The other part I’m exploring involves illusion, an artificial arrangement of animated objects, such as Baroque sculpture in a church. Freezing the moment of animated matter is directly inspired by my favorite artist, Bernini, from the Baroque Period. In 2012 or 2013, there was a small show focused on the Bernini collection at the Metropolitan Museum. I went three of four times. After that I started to have the idea to make brown sculpture by loosely letting the material rot and corrode and be suspended in gravity.

“The animating and creation of illusion is almost like working against the gravity. I have to figure out how to support those skinny legs or how to support that heavy object as if this is floating in the air. It’s as if artificial engineering is involved.”

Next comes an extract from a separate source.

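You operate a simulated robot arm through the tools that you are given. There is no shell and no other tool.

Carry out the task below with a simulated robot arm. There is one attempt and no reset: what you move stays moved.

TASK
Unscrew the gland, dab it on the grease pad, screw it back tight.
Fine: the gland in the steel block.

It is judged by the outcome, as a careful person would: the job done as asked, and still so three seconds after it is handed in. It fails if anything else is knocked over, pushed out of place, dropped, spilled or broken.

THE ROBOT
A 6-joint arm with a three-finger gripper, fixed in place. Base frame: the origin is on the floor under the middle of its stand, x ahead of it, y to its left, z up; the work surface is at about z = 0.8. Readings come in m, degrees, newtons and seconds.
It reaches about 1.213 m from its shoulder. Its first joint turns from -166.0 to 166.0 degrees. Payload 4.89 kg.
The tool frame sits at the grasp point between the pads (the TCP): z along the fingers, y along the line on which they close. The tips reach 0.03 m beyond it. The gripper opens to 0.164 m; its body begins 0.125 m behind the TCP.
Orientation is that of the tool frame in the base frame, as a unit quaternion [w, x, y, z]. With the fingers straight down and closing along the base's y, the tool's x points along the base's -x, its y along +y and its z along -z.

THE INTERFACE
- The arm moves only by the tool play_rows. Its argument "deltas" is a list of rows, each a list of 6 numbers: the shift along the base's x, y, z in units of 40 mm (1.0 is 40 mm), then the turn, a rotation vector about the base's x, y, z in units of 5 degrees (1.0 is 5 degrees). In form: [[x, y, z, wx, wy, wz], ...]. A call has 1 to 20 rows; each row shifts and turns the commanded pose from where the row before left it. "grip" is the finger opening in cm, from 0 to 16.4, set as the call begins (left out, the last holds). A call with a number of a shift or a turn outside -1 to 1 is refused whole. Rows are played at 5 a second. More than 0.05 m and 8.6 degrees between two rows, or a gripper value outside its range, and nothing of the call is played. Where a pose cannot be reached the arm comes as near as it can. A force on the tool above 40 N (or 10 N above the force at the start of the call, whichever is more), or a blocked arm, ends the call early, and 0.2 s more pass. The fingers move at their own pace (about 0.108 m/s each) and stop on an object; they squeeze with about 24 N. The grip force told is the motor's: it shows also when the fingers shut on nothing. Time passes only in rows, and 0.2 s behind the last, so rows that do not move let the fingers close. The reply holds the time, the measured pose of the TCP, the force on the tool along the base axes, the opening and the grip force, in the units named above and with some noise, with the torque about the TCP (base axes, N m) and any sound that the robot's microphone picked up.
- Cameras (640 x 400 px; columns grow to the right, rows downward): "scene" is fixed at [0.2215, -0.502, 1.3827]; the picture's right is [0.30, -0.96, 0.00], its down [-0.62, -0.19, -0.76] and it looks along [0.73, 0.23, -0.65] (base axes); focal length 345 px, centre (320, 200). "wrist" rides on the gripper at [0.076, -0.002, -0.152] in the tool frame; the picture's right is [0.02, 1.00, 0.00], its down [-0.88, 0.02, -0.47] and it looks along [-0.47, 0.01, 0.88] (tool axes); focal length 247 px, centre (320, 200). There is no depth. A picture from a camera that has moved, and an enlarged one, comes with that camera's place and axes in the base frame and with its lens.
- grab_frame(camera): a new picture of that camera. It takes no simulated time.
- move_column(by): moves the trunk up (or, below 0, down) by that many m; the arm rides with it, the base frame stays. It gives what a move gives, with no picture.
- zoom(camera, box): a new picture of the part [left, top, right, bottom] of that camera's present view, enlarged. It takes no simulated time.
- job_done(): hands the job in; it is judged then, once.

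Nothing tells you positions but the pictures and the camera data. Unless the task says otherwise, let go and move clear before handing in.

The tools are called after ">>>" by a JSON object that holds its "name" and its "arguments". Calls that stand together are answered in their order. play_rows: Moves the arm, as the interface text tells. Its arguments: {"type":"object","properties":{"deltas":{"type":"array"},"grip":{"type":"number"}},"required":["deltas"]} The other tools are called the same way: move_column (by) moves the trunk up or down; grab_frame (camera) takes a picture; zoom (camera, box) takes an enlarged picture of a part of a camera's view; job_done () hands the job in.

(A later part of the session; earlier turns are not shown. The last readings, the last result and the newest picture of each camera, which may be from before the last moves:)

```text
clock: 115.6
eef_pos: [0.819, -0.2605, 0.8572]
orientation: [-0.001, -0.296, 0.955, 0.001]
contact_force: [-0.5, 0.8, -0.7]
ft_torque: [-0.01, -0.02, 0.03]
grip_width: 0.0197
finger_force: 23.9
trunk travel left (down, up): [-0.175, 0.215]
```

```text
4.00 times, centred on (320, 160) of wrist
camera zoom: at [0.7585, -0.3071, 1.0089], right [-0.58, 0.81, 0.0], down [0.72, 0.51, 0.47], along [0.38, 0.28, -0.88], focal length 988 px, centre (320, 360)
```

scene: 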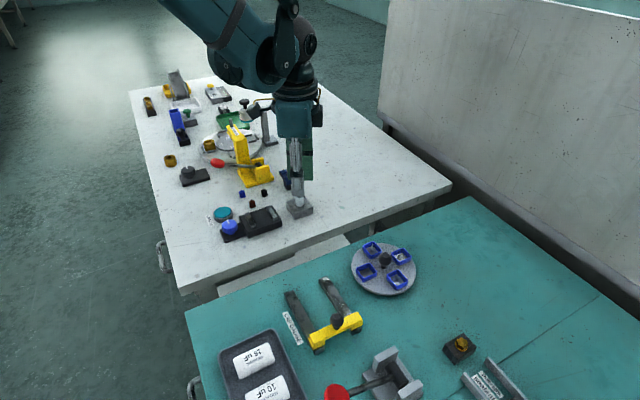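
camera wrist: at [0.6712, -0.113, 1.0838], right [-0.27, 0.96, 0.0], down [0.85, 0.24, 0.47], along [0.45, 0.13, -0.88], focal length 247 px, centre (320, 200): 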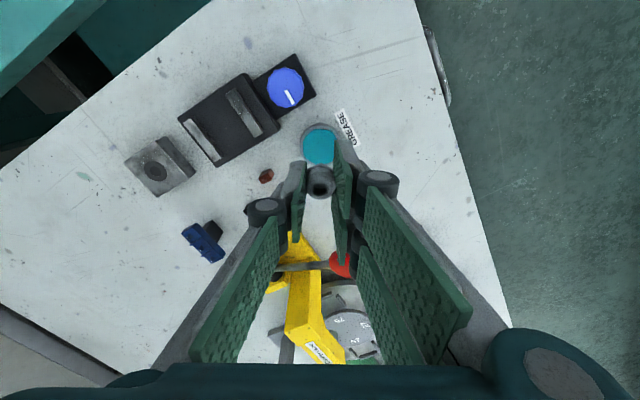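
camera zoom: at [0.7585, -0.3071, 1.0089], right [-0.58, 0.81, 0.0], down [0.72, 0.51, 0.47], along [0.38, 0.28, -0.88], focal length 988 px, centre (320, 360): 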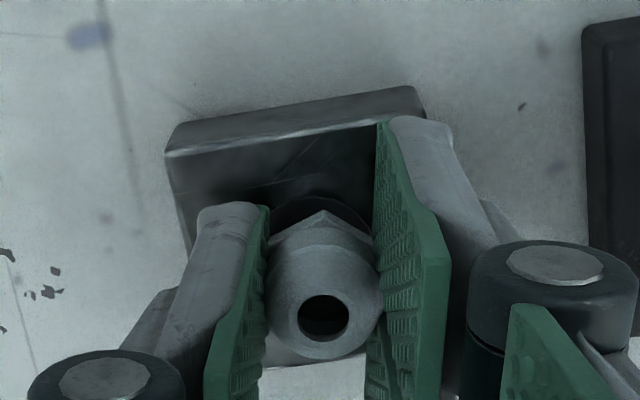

Abribat: What else inspires your work?

Maetake: I’m also influenced by the idea of “Mono-ha” which is a Japanese word that translates to “School of Things.” In the 1960’s a Japanese sculpture group formed the Mono-ha collective. There is a lot of overlap in thought with Minimalist sculptors Richard Serra and Walter De Maria. Like Minimalism, Mono-ha in Japan was using the physical matter in a very simple way. Here Minimalism referred to the Modernist thinking of bringing natural rock in the gallery context or burnt wood, a huge pile of charcoal or something like that. Mono-ha was more concerned with this corrosion or decay issue, and that was interesting to me.

Maetake: In any art philosophy there will be a good part, but inevitably there will be a problem left behind. As artists, we often consider what we can continue and maybe even improve. I’m not necessarily inheriting and continuing the exact same idea of Mono-ha. I still want to to claim why I am making the art. Baroque’s attempt to create an illusion with extreme artificial engineering was what I used to neutralize these two opposing elements.

Maetake speaking about her work, seated right, at mh PROJECT nyc

Yasue Maetake has had several recent compelling exhibitions at The Chimney, False Flag Project and her current installation, Amorphous Terrain II, with Andrew Erdos at the 5–50 Gallery, curated by Greg Barton in Long Island City until March 23, 2019.